TASK INSTRUCTIONS:
• a. Locate "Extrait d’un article" and "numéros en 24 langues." in the text block, and write out these words with everything between them.
• b. Supply the part of the text block that comes after its last sentence.

TEXT BLOCK:
Dehors les artistes !

« Mort d’un commis voyageur », d’Arthur Miller, au Teatro Nacional Dona Maria, Lisbonne.

© Jorge Gonçalves

Extrait d’un article initialement paru dans l’édition portugaise du Monde diplomatique. Notre mensuel fédère un réseau de 34 éditions partenaires qui publient, chaque mois, tout ou partie de ses numéros en 24 langues.

Le Teatro da Politécnica-Teatro Paulo Claro, à Lisbonne, où ils travaillaient, va cesser d’exister. Les Artistas Unidos sont contraints de faire leurs valises et de chercher où continuer. Pour répéter, jouer, accueillir d’autres compagnies, monter des expositions, promouvoir lectures et présentations de livres, accueillir des étudiants-stagiaires. Disposer d’un lieu, stabiliser une compagnie et renforcer l’activité des artistes, ce fut pourtant la préoccupation constante de Silva Melo, un moyen de lutter contre la précarité, contre l’épuisement du théâtre dit indépendant, et de libérer l’acteur du pouvoir du metteur en scène, afin de « faire des contemporains. Inventer des contemporains ».

Data records:
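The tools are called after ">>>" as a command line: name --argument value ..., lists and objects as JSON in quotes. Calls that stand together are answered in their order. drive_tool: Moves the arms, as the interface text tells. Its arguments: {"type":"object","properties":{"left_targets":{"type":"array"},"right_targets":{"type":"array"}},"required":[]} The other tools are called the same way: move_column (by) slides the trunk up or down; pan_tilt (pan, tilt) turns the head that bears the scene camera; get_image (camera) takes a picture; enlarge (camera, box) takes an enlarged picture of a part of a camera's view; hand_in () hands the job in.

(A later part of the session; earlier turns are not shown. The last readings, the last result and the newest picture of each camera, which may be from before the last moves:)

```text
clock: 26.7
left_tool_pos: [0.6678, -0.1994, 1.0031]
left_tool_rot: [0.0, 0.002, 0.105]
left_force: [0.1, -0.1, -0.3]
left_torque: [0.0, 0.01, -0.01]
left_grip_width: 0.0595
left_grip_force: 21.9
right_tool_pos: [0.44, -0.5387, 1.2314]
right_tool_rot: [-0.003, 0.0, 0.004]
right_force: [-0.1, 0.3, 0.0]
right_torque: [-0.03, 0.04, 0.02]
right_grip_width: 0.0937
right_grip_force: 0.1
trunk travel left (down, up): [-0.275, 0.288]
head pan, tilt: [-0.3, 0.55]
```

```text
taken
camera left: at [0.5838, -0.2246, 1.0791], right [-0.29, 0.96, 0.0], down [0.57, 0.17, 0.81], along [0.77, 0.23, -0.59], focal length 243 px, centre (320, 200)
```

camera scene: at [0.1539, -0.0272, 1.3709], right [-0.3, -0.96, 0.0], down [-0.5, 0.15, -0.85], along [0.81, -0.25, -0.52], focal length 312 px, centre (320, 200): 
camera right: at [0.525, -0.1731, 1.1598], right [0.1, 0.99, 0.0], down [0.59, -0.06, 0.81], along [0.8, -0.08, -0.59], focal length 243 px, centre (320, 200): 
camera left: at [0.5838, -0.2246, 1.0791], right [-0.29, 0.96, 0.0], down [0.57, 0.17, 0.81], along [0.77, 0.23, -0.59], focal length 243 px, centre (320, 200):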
* * *
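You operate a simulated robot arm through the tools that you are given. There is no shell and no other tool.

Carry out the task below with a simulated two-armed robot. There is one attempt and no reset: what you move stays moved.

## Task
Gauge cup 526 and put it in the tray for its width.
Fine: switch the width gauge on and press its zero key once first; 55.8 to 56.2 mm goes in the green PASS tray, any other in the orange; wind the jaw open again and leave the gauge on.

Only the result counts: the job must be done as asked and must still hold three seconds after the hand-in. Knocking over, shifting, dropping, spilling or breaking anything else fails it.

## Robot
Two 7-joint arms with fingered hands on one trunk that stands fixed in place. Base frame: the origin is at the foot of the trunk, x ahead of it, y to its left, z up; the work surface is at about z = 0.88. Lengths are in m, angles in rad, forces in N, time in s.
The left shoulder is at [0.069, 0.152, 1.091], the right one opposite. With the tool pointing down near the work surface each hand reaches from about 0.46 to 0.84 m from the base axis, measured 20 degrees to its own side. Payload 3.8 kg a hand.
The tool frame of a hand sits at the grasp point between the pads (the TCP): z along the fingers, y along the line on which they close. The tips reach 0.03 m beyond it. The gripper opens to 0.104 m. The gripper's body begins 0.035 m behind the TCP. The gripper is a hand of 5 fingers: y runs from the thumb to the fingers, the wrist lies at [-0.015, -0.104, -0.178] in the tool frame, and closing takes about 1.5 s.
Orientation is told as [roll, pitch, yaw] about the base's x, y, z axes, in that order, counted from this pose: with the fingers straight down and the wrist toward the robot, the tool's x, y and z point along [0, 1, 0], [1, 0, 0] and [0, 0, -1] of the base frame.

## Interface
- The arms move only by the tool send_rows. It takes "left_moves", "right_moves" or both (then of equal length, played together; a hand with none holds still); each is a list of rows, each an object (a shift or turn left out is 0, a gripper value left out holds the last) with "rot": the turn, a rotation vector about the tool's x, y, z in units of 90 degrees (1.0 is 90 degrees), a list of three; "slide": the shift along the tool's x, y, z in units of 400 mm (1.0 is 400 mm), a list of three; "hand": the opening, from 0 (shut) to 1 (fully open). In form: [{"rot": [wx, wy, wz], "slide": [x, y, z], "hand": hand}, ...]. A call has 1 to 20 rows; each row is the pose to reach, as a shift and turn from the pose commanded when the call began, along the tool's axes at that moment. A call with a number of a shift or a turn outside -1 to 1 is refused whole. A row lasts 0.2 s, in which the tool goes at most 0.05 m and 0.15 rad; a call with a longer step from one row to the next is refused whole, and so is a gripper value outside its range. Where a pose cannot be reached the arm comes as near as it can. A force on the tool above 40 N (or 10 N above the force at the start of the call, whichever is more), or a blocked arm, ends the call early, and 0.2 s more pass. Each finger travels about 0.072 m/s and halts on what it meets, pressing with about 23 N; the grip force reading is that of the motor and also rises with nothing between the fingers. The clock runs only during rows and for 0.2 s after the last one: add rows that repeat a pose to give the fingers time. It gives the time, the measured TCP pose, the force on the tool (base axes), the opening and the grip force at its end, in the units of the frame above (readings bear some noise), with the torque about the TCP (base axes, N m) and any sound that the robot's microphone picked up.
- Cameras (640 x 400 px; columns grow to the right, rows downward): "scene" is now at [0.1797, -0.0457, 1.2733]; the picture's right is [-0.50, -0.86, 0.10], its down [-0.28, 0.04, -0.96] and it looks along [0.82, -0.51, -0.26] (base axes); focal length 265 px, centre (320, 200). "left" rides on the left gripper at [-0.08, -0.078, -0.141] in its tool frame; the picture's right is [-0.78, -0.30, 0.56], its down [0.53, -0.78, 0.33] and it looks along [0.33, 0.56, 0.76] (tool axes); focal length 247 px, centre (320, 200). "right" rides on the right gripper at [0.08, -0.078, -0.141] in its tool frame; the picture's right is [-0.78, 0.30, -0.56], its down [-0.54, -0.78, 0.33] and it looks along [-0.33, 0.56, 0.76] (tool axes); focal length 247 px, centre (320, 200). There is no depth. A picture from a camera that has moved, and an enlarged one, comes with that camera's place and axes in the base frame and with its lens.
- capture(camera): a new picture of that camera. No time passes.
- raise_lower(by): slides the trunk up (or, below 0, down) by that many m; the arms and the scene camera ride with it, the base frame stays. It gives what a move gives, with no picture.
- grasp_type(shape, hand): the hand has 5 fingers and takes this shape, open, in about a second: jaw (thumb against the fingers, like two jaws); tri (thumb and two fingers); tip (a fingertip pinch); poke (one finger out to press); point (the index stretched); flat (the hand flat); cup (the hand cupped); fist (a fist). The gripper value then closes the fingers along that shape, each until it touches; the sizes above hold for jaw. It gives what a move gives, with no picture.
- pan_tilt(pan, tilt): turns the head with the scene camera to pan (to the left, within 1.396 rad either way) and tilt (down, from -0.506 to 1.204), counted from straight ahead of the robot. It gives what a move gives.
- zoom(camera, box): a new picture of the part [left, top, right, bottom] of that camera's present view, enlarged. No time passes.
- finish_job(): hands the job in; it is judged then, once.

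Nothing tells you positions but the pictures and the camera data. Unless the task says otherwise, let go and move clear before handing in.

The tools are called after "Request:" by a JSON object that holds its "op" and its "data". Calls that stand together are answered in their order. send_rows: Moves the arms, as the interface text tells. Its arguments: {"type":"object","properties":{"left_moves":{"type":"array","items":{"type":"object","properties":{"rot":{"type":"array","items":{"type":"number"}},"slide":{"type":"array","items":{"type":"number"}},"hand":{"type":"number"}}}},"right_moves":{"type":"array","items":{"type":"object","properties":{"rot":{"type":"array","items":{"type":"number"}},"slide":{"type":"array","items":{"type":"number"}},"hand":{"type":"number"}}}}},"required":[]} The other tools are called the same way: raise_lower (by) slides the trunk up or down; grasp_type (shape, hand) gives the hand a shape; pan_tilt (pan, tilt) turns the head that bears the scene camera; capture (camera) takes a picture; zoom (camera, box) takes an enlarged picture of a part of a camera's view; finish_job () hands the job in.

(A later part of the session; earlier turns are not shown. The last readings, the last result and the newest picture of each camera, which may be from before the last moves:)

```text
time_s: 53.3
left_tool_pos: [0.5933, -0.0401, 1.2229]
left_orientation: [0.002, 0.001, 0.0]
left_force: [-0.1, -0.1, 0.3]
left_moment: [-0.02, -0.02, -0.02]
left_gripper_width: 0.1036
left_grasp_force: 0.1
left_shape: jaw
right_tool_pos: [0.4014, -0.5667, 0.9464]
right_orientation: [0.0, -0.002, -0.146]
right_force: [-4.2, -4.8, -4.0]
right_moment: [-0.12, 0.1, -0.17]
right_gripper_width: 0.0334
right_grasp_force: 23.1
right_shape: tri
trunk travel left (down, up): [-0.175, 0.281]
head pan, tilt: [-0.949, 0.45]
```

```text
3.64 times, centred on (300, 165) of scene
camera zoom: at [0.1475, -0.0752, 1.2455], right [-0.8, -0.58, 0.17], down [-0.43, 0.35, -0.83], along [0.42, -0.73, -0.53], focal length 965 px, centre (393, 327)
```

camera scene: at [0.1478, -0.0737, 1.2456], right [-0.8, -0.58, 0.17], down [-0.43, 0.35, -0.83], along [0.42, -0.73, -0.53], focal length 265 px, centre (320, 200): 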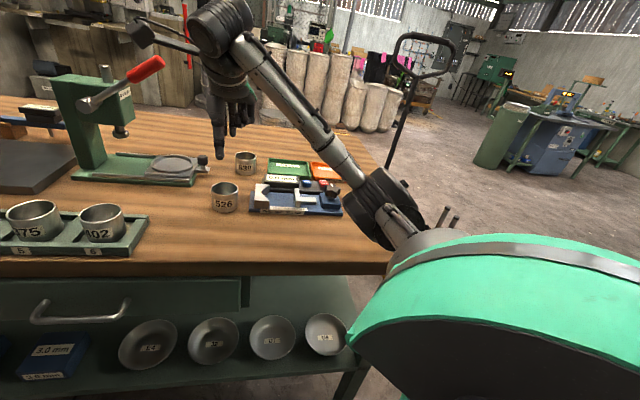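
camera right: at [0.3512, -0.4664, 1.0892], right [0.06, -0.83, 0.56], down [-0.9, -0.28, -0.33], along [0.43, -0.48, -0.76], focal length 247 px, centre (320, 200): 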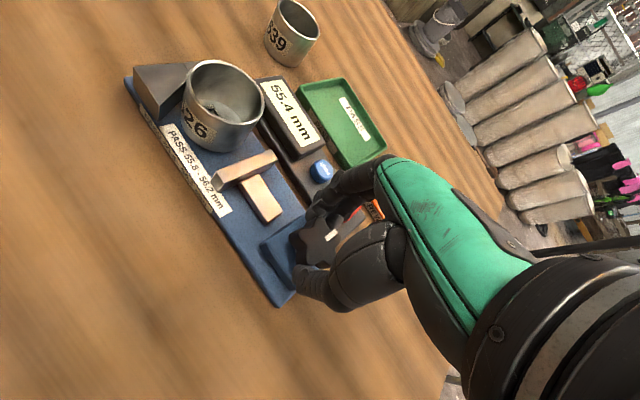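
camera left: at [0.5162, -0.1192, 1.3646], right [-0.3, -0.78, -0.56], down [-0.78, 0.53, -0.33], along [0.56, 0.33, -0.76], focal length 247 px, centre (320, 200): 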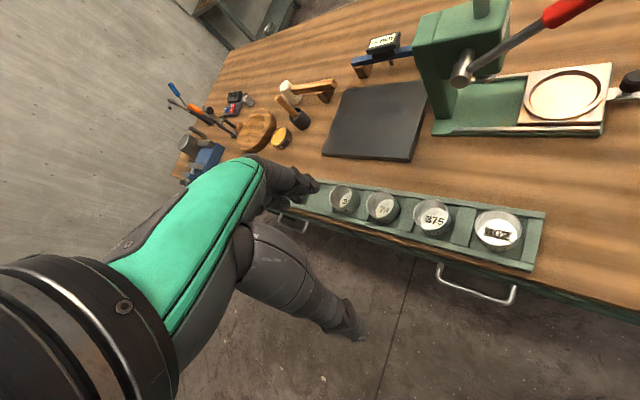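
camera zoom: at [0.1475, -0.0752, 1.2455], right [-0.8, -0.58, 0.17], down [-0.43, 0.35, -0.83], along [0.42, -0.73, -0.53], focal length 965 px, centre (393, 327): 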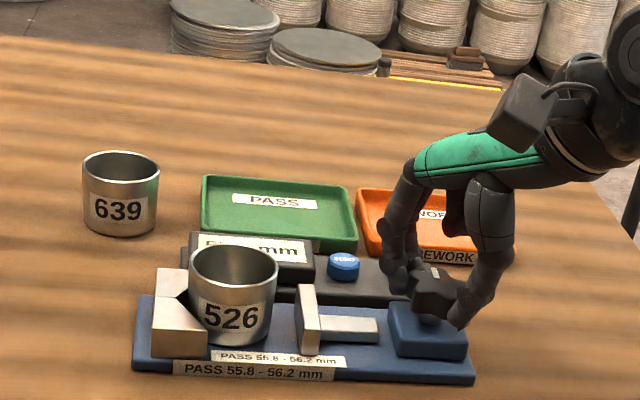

ANSWERS TO THE PROBLEMS:
• a.
Extrait d’un article initialement paru dans l’édition portugaise du Monde diplomatique. Notre mensuel fédère un réseau de 34 éditions partenaires qui publient, chaque mois, tout ou partie de ses numéros en 24 langues.

• b.
Durant près de cinquante ans, Jorge Silva Melo s’est fait reconnaître au théâtre, au cinéma, dans l’écriture, mais aussi par ses interventions dans la vie culturelle, sociale et politique. Il connaissait le pouvoir des mots, et savait s’en servir pour provoquer des réactions et chercher à entraîner des changements, il savait comment rendre visibles les difficultés toujours plus grandes qu’il rencontrait pour réaliser le théâtre qu’il défendait. Sa voix se faisait entendre dans les spectacles, mais aussi dans la presse, et aussi sur Facebook — où il regrettait l’absence de place pour la critique et la réflexion dans les médias traditionnels.

Sa contribution a été décisive. D’abord avec la fondation du Teatro da Cornucópia, avec Luís Miguel Cintra, en 1973, puis avec la création des Artistas Unidos en 1995, une décennie s’est ouverte où de jeunes artistes osèrent montrer de quoi ils étaient capables, expérimentant avec lui « comment faire ». Mais avoir un groupe d’acteurs pouvant travailler avec des contrats pérennes, dans divers spectacles, est devenu de moins en moins possible.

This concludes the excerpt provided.